/---
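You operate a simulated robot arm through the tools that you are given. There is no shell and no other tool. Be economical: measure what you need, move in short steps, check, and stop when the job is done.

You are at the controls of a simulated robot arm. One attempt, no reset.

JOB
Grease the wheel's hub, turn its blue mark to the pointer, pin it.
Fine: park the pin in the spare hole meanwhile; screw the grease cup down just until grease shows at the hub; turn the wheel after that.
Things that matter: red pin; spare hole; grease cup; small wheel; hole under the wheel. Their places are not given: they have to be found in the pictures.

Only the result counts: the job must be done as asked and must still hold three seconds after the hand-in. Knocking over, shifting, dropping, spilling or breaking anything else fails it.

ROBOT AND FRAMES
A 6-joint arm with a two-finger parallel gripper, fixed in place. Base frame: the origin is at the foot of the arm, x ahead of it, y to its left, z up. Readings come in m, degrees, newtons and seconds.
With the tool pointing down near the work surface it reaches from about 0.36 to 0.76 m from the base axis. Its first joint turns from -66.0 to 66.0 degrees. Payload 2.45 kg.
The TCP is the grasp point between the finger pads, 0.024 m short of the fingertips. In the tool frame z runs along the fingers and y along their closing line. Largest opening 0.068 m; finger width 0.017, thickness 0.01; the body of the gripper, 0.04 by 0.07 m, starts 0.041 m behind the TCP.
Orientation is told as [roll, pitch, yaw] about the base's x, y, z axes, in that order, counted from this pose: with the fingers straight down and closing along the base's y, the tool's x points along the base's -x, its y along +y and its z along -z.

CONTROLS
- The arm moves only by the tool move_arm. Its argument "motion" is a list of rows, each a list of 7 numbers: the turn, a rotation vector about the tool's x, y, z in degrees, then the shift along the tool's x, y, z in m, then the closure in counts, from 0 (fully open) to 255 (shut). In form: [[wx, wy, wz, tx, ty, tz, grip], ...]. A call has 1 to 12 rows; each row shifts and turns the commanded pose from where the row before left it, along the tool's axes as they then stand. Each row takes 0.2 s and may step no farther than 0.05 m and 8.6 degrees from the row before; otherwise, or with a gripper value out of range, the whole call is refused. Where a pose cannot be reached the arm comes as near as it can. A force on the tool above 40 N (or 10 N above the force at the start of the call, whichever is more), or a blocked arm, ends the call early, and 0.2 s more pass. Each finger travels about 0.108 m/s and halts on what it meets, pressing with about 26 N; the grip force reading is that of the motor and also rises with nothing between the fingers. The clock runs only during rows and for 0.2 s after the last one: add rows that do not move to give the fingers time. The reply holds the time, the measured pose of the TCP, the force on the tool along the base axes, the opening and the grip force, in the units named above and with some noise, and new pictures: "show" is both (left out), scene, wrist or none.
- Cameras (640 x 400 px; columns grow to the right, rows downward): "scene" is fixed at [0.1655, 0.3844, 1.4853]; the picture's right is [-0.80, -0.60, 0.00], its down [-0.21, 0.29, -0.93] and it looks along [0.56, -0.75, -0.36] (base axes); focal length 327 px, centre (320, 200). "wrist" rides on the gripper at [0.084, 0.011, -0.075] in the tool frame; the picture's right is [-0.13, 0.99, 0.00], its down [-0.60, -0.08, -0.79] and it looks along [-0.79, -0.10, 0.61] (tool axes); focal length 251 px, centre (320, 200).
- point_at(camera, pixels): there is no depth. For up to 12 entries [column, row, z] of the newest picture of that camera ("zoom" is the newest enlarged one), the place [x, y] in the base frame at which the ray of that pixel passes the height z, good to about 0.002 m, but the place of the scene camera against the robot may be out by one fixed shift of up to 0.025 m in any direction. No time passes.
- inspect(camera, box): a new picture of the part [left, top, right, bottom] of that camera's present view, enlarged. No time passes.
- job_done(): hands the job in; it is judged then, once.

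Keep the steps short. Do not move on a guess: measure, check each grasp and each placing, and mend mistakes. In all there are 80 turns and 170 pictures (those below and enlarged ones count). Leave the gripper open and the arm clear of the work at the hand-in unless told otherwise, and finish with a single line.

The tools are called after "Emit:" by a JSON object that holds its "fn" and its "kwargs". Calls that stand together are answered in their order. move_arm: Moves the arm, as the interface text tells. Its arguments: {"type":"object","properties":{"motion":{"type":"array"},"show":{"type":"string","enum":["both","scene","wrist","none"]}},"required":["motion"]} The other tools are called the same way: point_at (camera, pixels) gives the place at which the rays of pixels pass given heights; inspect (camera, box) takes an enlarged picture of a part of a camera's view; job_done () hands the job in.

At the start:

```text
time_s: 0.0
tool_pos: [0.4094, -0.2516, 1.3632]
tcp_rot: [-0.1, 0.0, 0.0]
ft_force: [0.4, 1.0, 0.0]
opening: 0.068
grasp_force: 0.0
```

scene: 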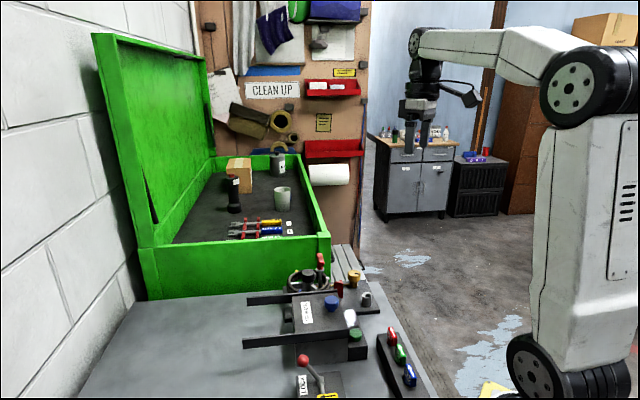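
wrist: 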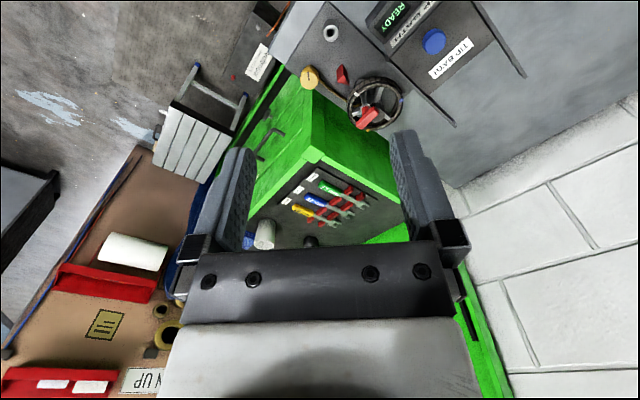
\---
Locate the line containing "The tools are" in the material above, then repeat it and every later line exactly, with no pictures.

*Response to the task*:
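The tools are called after "Emit:" by a JSON object that holds its "fn" and its "kwargs". Calls that stand together are answered in their order. move_arm: Moves the arm, as the interface text tells. Its arguments: {"type":"object","properties":{"motion":{"type":"array"},"show":{"type":"string","enum":["both","scene","wrist","none"]}},"required":["motion"]} The other tools are called the same way: point_at (camera, pixels) gives the place at which the rays of pixels pass given heights; inspect (camera, box) takes an enlarged picture of a part of a camera's view; job_done () hands the job in.

At the start:

```text
time_s: 0.0
tool_pos: [0.4094, -0.2516, 1.3632]
tcp_rot: [-0.1, 0.0, 0.0]
ft_force: [0.4, 1.0, 0.0]
opening: 0.068
grasp_force: 0.0
```

scene: 
wrist: 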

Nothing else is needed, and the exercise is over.